== DATA LINES ==

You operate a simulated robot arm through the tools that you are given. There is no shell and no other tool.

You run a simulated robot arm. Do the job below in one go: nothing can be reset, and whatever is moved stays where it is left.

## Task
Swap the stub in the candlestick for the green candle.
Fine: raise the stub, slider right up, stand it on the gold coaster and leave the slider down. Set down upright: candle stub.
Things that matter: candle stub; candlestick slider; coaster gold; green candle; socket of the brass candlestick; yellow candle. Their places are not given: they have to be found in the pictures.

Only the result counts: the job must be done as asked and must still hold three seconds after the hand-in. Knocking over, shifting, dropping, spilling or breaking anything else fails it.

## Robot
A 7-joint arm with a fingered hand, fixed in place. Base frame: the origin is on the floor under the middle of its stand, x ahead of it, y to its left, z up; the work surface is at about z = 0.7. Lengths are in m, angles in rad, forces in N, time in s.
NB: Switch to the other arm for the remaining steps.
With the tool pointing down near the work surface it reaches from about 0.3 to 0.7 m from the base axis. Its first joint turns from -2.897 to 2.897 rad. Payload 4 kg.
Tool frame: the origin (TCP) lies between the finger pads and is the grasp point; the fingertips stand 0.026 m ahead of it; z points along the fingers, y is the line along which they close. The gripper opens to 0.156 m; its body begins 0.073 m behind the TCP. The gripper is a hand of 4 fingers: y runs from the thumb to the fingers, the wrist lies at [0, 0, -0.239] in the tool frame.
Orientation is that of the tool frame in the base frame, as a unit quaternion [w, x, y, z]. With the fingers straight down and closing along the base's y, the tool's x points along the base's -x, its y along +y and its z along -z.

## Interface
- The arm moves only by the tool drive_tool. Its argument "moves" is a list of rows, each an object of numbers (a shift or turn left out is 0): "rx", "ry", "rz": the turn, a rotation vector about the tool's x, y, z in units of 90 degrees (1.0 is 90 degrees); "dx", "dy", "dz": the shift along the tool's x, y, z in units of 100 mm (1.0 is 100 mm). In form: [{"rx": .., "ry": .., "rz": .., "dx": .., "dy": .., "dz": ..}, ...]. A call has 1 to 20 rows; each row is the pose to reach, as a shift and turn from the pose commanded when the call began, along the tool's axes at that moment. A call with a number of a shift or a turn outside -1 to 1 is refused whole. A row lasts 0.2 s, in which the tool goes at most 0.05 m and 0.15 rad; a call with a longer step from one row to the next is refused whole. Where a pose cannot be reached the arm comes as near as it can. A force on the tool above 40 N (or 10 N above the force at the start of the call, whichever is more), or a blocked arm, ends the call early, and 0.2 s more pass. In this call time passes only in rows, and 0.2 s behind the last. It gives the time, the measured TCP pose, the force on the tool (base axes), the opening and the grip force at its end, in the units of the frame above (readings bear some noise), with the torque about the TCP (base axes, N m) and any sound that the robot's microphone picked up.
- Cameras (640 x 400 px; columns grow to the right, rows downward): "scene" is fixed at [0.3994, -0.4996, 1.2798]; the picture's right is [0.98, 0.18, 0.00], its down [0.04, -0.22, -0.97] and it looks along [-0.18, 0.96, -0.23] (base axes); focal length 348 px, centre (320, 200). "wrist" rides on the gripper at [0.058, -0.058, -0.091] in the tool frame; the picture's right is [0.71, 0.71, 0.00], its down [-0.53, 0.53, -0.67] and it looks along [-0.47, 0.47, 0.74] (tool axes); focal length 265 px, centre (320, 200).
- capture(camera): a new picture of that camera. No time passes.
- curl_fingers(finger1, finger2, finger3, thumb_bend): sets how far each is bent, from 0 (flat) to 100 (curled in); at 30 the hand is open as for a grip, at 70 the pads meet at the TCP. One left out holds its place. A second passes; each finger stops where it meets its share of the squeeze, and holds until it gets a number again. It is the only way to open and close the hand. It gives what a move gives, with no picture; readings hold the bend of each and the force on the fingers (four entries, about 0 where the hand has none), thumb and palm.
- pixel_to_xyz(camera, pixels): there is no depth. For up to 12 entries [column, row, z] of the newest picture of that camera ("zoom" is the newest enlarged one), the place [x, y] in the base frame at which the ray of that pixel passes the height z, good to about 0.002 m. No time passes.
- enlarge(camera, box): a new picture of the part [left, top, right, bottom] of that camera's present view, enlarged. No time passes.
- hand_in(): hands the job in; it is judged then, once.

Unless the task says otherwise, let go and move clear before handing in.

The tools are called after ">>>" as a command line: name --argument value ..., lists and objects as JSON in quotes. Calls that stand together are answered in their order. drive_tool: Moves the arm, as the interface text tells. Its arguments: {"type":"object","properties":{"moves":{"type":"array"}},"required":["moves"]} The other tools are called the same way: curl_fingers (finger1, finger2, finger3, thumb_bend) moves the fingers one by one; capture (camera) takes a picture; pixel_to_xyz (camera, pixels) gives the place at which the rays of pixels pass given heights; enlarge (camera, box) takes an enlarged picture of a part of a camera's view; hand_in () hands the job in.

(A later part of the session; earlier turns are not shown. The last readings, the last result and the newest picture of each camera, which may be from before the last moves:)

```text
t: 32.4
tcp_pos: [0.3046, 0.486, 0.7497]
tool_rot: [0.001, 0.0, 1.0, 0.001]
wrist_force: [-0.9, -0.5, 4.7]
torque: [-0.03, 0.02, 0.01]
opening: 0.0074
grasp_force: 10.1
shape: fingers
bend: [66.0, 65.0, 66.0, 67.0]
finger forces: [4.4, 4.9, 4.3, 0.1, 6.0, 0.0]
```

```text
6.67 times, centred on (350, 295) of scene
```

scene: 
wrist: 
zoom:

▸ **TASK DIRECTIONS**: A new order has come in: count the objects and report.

===

▸ **TASK DIRECTIONS**: In the listing above, reproduce the first line and each one after it through the line that contains "Only the result". Use a numbered list and skip empty lines.

▸ **WORKED SOLUTION**:
1. You operate a simulated robot arm through the tools that you are given. There is no shell and no other tool.
2. You run a simulated robot arm. Do the job below in one go: nothing can be reset, and whatever is moved stays where it is left.
3. ## Task
4. Swap the stub in the candlestick for the green candle.
5. Fine: raise the stub, slider right up, stand it on the gold coaster and leave the slider down. Set down upright: candle stub.
6. Things that matter: candle stub; candlestick slider; coaster gold; green candle; socket of the brass candlestick; yellow candle. Their places are not given: they have to be found in the pictures.
7. Only the result counts: the job must be done as asked and must still hold three seconds after the hand-in. Knocking over, shifting, dropping, spilling or breaking anything else fails it.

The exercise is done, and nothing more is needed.